その話を聴いた時、最初に思い出したのはEMINEMでした。彼はまさにその「場」をわかりやすい形でエンターテイメントに仕上げています。スリム・シェイディというキャラクターを作り上げ、そのキャラクター性を際立たせ、身内のラッパーだけではなく、様々な芸能人をおちょくり、喧嘩をふっかけることにより、HIP HOPの「ディス」の要素をわかりやすく表現しています。
そう考えるとEMINEMがあれだけ人気を獲得できたのは、HIP HOPを楽しむためのポイントをHIP HOPを聴かないようなリスナー層にもわかりやすい形で提示したからではないか、と思います。特に2000年にリリースし大ブレイクし、日本でもEMINEMの名前が一躍有名となった「THE MARSHALL MATHERS LP」ではそんなHIP HOPの楽しさが凝縮したアルバムでした。さらにもっといえば、例えば「STAN」のようにDidoの曲をわかりやすく楽曲に取り込み、「サンプリング」という手法をわかりやすい形で提示しています。
今回のアルバムは、タイトル通り傑作アルバム「THE MARSHALL MATHERS LP」の続編としてリリースされたアルバム。HIP HOPという音楽をどのように楽しむか、というポイントはこのアルバムでもわかりやすい形で提示されています。「BAD GUY」では、「THE MARSHALL MATHERS LP」の続編ということを堂々と提示し、あのスタンも登場。こういう前作から続くという物語性もまた、HIP HOPを楽しむポイント、ということでしょう。
「HEADLIGHTS」では、かつて彼のディスの対象となったEMINEM自身の母親がここに登場。さらに「EVIL TWIN」では、あのLADY GAGAも登場し、まさにEMINEMを巡る「場」を楽しませてくれます。さらにサンプリングという手法では、「RHYME OR REASON」で、The Zombiesの有名な「Time Of The Season」をわかりやすい形でサンプリングしており、サンプリングとはどういう手法なのか誰が聴いてもわかるのではないでしょうか。

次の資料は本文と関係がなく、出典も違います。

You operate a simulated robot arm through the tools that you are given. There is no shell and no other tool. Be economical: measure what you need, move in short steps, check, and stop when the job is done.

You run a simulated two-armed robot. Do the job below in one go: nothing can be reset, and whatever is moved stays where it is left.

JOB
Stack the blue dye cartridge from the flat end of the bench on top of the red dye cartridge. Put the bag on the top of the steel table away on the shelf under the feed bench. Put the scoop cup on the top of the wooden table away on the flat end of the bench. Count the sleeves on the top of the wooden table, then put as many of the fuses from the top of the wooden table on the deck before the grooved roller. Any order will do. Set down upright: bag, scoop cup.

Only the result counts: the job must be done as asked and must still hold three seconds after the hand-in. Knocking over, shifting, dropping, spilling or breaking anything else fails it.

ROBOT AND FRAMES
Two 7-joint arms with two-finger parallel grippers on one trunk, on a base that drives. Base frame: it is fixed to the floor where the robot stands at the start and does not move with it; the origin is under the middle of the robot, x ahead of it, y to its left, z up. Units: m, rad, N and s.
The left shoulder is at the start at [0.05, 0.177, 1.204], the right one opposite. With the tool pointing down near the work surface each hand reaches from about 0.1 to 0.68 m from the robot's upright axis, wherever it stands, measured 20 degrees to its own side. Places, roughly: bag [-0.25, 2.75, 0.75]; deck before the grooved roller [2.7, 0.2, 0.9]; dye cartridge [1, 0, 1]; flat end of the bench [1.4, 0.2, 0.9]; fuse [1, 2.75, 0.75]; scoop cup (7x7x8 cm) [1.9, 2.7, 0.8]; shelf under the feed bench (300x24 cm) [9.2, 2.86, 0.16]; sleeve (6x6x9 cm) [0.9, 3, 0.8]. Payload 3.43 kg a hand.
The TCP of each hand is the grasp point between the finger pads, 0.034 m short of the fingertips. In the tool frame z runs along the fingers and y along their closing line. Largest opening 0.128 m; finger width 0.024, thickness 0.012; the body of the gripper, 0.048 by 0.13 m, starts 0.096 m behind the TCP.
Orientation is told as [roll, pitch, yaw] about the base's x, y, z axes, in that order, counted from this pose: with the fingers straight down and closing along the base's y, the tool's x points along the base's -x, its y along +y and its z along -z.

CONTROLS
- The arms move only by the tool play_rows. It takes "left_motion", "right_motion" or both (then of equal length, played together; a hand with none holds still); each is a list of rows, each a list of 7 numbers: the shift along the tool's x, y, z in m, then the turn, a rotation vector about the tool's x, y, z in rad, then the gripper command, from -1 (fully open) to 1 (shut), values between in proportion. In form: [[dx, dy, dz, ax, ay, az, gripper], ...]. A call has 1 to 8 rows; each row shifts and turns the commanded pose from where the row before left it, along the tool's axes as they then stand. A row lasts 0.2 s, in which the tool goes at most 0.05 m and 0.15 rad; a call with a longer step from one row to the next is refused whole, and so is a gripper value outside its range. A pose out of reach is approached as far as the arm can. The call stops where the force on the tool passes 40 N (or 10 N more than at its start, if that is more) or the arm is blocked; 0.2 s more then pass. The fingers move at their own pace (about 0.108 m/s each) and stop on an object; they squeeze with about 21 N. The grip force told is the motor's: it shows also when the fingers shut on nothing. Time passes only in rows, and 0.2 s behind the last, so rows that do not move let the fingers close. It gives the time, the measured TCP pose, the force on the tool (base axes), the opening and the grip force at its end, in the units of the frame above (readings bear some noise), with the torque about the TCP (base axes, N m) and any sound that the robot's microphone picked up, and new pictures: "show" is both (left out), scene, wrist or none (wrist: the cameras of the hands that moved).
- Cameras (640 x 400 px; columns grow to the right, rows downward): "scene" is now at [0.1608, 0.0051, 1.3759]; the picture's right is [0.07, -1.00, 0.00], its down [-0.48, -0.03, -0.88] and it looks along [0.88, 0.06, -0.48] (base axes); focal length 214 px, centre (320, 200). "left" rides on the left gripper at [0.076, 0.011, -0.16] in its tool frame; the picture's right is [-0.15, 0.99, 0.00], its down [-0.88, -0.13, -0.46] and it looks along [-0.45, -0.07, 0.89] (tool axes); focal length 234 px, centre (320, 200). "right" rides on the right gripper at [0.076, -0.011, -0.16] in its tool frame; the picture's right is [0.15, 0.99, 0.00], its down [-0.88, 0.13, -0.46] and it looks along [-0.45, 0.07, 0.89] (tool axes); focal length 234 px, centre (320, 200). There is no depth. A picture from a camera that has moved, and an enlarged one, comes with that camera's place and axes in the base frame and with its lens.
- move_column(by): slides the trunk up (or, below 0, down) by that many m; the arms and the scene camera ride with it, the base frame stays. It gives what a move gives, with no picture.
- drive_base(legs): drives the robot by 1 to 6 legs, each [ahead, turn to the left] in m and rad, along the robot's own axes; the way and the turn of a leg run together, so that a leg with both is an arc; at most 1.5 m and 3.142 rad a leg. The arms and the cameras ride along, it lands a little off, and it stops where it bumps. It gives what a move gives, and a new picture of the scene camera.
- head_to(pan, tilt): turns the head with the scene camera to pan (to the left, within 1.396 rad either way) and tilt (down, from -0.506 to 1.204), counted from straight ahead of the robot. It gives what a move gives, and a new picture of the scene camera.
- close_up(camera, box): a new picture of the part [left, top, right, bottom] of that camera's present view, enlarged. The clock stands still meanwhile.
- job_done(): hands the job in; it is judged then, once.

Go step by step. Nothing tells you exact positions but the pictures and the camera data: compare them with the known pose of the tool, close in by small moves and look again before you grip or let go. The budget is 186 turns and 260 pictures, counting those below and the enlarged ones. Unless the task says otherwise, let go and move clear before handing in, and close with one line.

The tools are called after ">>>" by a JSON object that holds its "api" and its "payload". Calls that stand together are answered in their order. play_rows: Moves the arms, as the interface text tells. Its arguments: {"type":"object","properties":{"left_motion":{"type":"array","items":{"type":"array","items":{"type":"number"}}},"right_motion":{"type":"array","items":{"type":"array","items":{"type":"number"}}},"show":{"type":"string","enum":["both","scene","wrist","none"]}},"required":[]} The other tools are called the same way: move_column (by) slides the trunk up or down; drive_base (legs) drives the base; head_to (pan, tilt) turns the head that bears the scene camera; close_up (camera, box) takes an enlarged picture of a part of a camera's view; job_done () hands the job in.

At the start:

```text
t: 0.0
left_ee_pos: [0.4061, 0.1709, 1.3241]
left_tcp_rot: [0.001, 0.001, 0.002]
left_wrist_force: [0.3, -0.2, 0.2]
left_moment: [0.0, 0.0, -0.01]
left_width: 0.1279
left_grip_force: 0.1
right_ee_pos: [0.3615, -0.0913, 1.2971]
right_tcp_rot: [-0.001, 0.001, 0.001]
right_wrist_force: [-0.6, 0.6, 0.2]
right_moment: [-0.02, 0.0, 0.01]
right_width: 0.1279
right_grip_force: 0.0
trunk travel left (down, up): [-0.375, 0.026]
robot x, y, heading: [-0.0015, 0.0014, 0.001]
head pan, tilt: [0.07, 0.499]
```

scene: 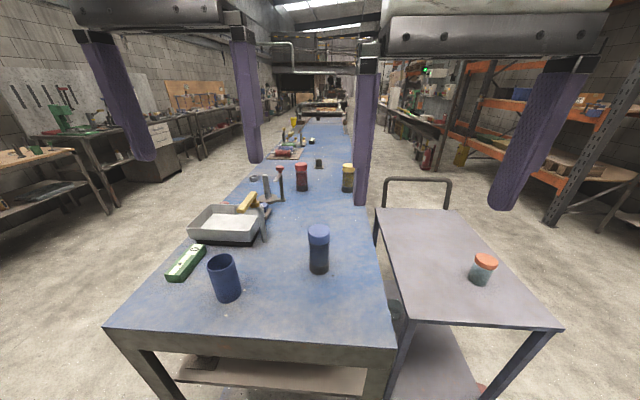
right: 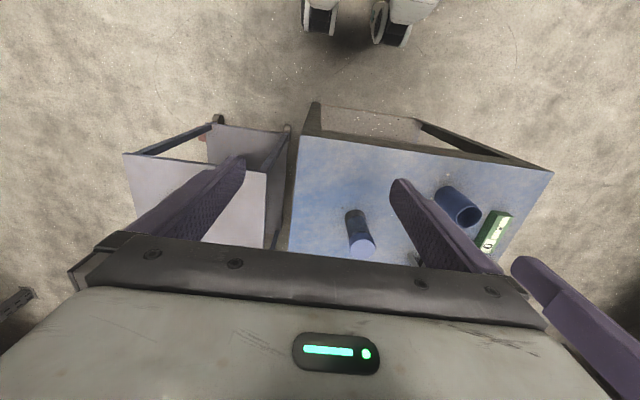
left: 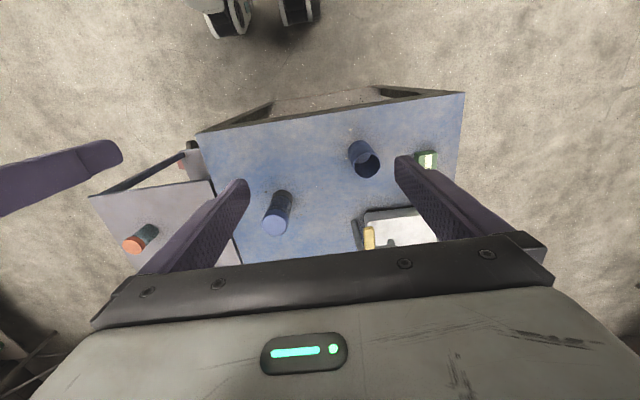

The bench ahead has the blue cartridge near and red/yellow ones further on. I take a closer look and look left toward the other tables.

また、そういう観点を除いても、ハードロックなトラックが心地よく、ロックリスナーも楽しめそうな「BERZERK」や、RIHANNAをフューチャーしポップ色が強い「THE MONSTER」など、HIP HOPリスナー以外にも幅広くアピールできそうなナンバーが並びますし、他にもEMINEMが力強く歌を聴かせてくれる、歌モノの「STRONGER THAN I WAS」のようなユニークな作品もあり、全80分近いボリュームのアルバムながら最後まで飽きさせません。
正直、「THE MARSHALL MATHERS LP」の続編という建て付けのため、目新しい挑戦はほとんどなく、いろんな意味でまさに「EMINEMらしい」作品になっている本作。そういう意味ではちょっと保守的かもしれませんが、ファンにとっては期待通りの作品であり満足度は高いのではないでしょうか。このアルバムを足がかりにあらたな一歩へ進みそうな予感のする作品。そういう意味ではこの次の作品、要注目かも。